- To-do list
**a)** Transcribe the selection beginning at "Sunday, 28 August". Stop after "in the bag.".
**b)** Add the next paragraphs of the selection.

- Data

┌──

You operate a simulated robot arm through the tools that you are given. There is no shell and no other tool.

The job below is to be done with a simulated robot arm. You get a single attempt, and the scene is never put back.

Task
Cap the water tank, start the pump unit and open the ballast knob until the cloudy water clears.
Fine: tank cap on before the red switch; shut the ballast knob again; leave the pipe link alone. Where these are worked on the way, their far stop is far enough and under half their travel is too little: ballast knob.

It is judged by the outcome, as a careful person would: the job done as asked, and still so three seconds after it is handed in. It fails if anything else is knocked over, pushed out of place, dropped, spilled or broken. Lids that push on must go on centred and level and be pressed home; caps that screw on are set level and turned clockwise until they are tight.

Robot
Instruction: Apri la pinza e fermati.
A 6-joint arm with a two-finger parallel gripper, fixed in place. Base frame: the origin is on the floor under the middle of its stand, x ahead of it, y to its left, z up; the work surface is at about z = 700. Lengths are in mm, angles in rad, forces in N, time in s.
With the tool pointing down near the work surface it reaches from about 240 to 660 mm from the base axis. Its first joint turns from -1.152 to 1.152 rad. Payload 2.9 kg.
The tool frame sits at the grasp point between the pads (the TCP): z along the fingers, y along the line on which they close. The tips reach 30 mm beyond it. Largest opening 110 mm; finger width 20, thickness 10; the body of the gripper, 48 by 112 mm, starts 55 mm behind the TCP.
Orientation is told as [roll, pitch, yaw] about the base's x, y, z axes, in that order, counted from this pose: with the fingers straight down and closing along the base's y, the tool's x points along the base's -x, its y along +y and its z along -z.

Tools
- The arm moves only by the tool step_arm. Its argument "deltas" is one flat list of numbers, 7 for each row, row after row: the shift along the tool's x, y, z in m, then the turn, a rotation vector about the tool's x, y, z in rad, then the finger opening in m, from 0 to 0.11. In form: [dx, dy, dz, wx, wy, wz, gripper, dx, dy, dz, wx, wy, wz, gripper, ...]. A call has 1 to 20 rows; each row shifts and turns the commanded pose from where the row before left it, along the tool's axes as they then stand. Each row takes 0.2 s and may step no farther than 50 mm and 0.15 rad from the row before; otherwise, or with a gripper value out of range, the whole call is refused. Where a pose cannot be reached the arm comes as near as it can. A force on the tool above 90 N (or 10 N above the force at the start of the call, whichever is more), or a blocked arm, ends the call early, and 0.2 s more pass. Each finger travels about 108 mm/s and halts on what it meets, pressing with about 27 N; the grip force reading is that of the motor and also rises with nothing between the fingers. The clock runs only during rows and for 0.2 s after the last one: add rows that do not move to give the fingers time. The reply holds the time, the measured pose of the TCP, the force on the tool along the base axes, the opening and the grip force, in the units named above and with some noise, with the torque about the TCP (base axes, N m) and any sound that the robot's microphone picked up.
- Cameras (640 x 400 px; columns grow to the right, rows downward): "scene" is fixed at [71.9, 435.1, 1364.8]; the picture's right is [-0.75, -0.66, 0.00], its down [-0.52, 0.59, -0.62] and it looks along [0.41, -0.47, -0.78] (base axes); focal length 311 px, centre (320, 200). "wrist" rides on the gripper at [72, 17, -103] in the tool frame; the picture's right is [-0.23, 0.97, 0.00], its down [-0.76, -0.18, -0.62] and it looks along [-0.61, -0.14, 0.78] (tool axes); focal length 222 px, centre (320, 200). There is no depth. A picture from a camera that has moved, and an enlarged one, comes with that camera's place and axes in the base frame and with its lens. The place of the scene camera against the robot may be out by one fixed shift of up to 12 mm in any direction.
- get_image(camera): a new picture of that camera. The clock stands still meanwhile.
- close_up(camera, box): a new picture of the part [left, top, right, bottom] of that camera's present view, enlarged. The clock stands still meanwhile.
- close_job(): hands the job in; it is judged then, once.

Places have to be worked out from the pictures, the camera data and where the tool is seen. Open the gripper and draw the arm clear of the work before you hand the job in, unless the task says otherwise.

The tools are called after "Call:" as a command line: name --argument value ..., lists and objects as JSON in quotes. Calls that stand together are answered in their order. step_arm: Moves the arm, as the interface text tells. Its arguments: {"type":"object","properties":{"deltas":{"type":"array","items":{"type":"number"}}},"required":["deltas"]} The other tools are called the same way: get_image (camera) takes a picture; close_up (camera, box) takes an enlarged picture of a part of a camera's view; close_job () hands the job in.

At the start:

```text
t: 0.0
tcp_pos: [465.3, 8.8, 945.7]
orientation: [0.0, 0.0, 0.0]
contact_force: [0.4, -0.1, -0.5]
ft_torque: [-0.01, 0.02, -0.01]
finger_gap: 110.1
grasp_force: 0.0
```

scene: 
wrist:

└──

- Selection
┌──

Sunday, 28 August 2016

The Peak District Hills :: Number One

Hello lovelies,
I'm interrupting my holiday posts today as I want to chat about walking...I do hope you don't mind.
Many of you will know it's a major hobby of mine these days. 
I love my weekly outings with my walking group ( though I have missed quiet a few of these in the school holidays) and this is the second year running that I've challenged myself to do the Walk 1000 miles challenge

Over the summer I've also challenged myself to walk everyday ( that's outdoor miles only) and it's been good fun. I have missed a few days, but really hardly any at all. 

Reading about walking you come across lots of talk about hill "bagging." A strange sort of term, but I suppose it just means that once you have walked up a certain hill it's in the bag.

In Scotland all hills over 3000 feet are called Munros and lots of serious walkers challenge themselves to climb all 282. Munro bagging is a big thing ( How do they find the time!) 


In the Lade District there are lots of different ways of classifying the peaks. For example there are 214 Wainwrights  

Getting into walking later in life I'm ashamed to say I have walked Zero Munros and Zero Wainwrights. And these places are such a long way from where I live I can't imagine being able to change that statistic very soon. And any way I find really high peaks quiet intimidating. I've been to the top of Snowdon (on a train) and it was scary.

But you lovelies know how much I love a hill. So I decided to find some hills that I can "Bag". 
The more modest hills of the Peak District seemed to fit the bill.
  

Close enough to home to travel to in a day ( well some of them) and hopefully not too frightening.

I found a great list HERE of the 27 highest peaks in the Peak District ( those over 1000 feet) .
Twenty Seven...yay. That sounds doable. Looking at the list I have walked Zero of these too.


Time to change that. At the bottom of the list ( at 1,053 feet) is Stanton Moor...ohhh a Moor, in August ( heather time) PERFECT!

And so today we found ourselves parking in pretty village of Birchover near Matlock and heading out to do THIS walk I found online.

The area has many interesting natural rock formations ( with man made climbing holes) ...


and after a steady climb we got to the very un-frightening and flat summit.


How I loved the mass of purple......


The Cork Stone........


As well as the natural rock formations there is evidence of quarrying in times past.......



Far from seeming like scars these areas were so pretty.....


Looking across the heather and Gorse......


 more deep Quarry holes.......


and bees on Heather......



Man made cliffs I presume.......



all swathed in purple.....


There were well worn paths across the moors that eventually led down into pretty Silver Birch Woodland........


I was looking forward to seeing the Bronze age stone circle in this area. It looked so pretty in pictures I had seen. As we approached I could see it was very busy though. Can you see it at the top of this image?........


 There was a group who were doing Yoga I think...fair enough. But they had draped their coats over the stones and were being watched by larger drinking campers. Quiet odd!.......


We didn't hang around.


 I loved the view across the valley here.......


If you click on this picture you should be able to read the information about the moor and see how the stone circle used to look........


Another plant, along with the Heather, I was happy to see were the bilberry bushes. They are tiny fruits but remind me of many happy childhood hours spent gathering  these for jam making........

└──

- Results in order
**a)**
Sunday, 28 August 2016

The Peak District Hills :: Number One

Hello lovelies,
I'm interrupting my holiday posts today as I want to chat about walking...I do hope you don't mind.
Many of you will know it's a major hobby of mine these days. 
I love my weekly outings with my walking group ( though I have missed quiet a few of these in the school holidays) and this is the second year running that I've challenged myself to do the Walk 1000 miles challenge

Over the summer I've also challenged myself to walk everyday ( that's outdoor miles only) and it's been good fun. I have missed a few days, but really hardly any at all. 

Reading about walking you come across lots of talk about hill "bagging." A strange sort of term, but I suppose it just means that once you have walked up a certain hill it's in the bag.

**b)**
At the tower we stopped for a drink and a small snack but I wished I had brought more food as it was lunchtime.......


Soon we were off again, peeping through the trees.........


negotiating the paths........


Staring at the view.......



We descended  from the moor and came upon a busy campsite......


It had so much going on. Archery lessons and a climbing wall were both busy with children. And happily there was a van selling hot dogs for the hungry boys, phew.......


Loved their Hydrangeas too......






Back in Birchover the sun was shining and the stone cottages looked extra pretty.....



 Thank you Stanton moor for being so beautiful and easy to "bag". Now, I wonder which hill will be next?
  I'm not setting myself any time limit on this challenge. It's mainly a way to discover some new places and varying upland landscapes.

Jacquie x

Saturday, 27 August 2016

Cornwall 2016 :: part one

Hello Lovelies,
sorry it's been quiet around here. I hope you are all keeping well.
A couple of weeks ago we enjoyed a long awaited week by the sea. This  year mum came with us and I drove her car down to Cornwall so she could do her own thing sometimes while we were there.
Road closures, roadworks and heavy traffic turned that journey into a 9 hour marathon.
What a relief it was to finally arrive at our destination. How beautiful is this view!......


We regrouped with the rest of the family and headed down to the beach........


I loved the lighthouse off  Gwithian beach



We had travelled though heavy cloud all the way, so to see blue skies appear shortly after our arrival was wonderful. The light in Cornwall always seems special on a sunny day.........


Oh look, a plane flying over with a banner. Another common sight in these parts :0).....


"♥LISA♥MARRY ME"........

Wonder if Lisa said yes?

The boys and their cousins were soon heading into the surf for a quick dip........


 I was happy with a paddle .....


Beautiful St Ives bay..........


after an hour or so it was time to go and find our accommodation. We walked back up to the car park,


And I found Mum on the clifftops......


As always she had been painting..........


I love how this little watercolour sketch turned out.......


Back Soon with part two.
Jacquie x

Sunday, 24 July 2016

A Little Woolly Sheep

Hello Lovelies,
I imagine almost all, if not all of you, know of the crochet guru and all round lovely lady Lucy and her blog Attic 24.
Lucy is one of the organisers of a yearly yarn festival in Yorkshire called Yarndale.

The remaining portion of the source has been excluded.